SCOTTSDALE, AZ--(Marketwired - May 12, 2014) - TASER International, Inc. (NASDAQ: TASR), today announced that the Board of Directors approved a stock buy-back program authorizing the Company to purchase up to $30 million of the Company's common stock subject to SEC regulations, stock market conditions and corporate considerations.

The Company anticipates adopting a stock trading plan (the "Plan") established in accordance with Rule 10b5-1 of the Securities Exchange Act of 1934, as amended (the "1934 Act"). Rule 10b5-1 allows companies to adopt written, pre-arranged stock trading plans when they do not have material, non-public information. The Company also anticipates that purchases under the Plan will be made in the open market, through block trades, or otherwise, and are anticipated to be made in compliance with Rule 10b-18 under the 1934 Act. The actual amount of shares purchased, if any, will be based on working capital requirements.

"We believe that the Company's strong cash position together with its cash generation capabilities and substantial growth prospects justify a stock buy-back program to return cash to stockholders," stated Rick Smith, Founder and CEO of TASER International, Inc. "As we continue to invest in new business growth opportunities we believe the repurchase of our stock represents another attractive investment opportunity before us at this time. We are pleased that our sound balance sheet enables us to efficiently return capital to our stockholders," concluded Smith.

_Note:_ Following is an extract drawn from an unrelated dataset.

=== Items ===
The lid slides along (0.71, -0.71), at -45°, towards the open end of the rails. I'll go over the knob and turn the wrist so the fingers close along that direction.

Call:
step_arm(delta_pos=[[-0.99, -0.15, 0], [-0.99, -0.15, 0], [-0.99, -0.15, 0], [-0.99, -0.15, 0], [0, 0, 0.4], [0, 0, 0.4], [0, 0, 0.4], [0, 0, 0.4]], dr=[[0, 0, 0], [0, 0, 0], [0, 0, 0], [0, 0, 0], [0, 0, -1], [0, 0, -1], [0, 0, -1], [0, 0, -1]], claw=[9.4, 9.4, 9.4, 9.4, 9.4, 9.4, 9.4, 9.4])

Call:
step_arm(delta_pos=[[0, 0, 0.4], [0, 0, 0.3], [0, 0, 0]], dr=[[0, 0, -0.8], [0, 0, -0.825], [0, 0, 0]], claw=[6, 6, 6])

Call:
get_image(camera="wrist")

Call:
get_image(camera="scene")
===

About TASER International, Inc.
TASER International makes communities safer with innovative public safety technologies. Founded in 1993, TASER first transformed law enforcement with its electrical weapons. TASER continues to define smarter policing with its growing suite of technology solutions, including AXON body-worn video cameras and EVIDENCE.com, a secure digital evidence management platform. More than 124,000 lives and countless dollars have been saved with TASER's products and services.

Learn more at www.TASER.com and www.EVIDENCE.com or by calling (800) 978-2737.

TASER®, TASER logo and AXON® are registered trademarks of TASER International, Inc., registered in the U.S. All rights are reserved for trademarks of TASER International, Inc.

Note to Investors

This press release contains forward-looking statements within the meaning of Section 27A of the Securities Act of 1933, as amended (the "Securities Act"), and Section 21E of the Securities Exchange Act of 1934, as amended (the "Exchange Act"), including statements regarding our expectations, and plans to repurchase shares of our company stock and the structure and relating thereto. We intend that such forward-looking statements be subject to the safe-harbor provided by the Private Securities Litigation Reform Act of 1995. The forward-looking information is based upon current information and expectations regarding TASER International, Inc. These estimates and statements speak only as of the date on which they are made, are not guarantees of future performance, and involve certain risks, uncertainties and assumptions that are difficult to predict. We caution that these statements are qualified by important factors that could cause actual results to differ materially from those reflected by the forward-looking statements herein.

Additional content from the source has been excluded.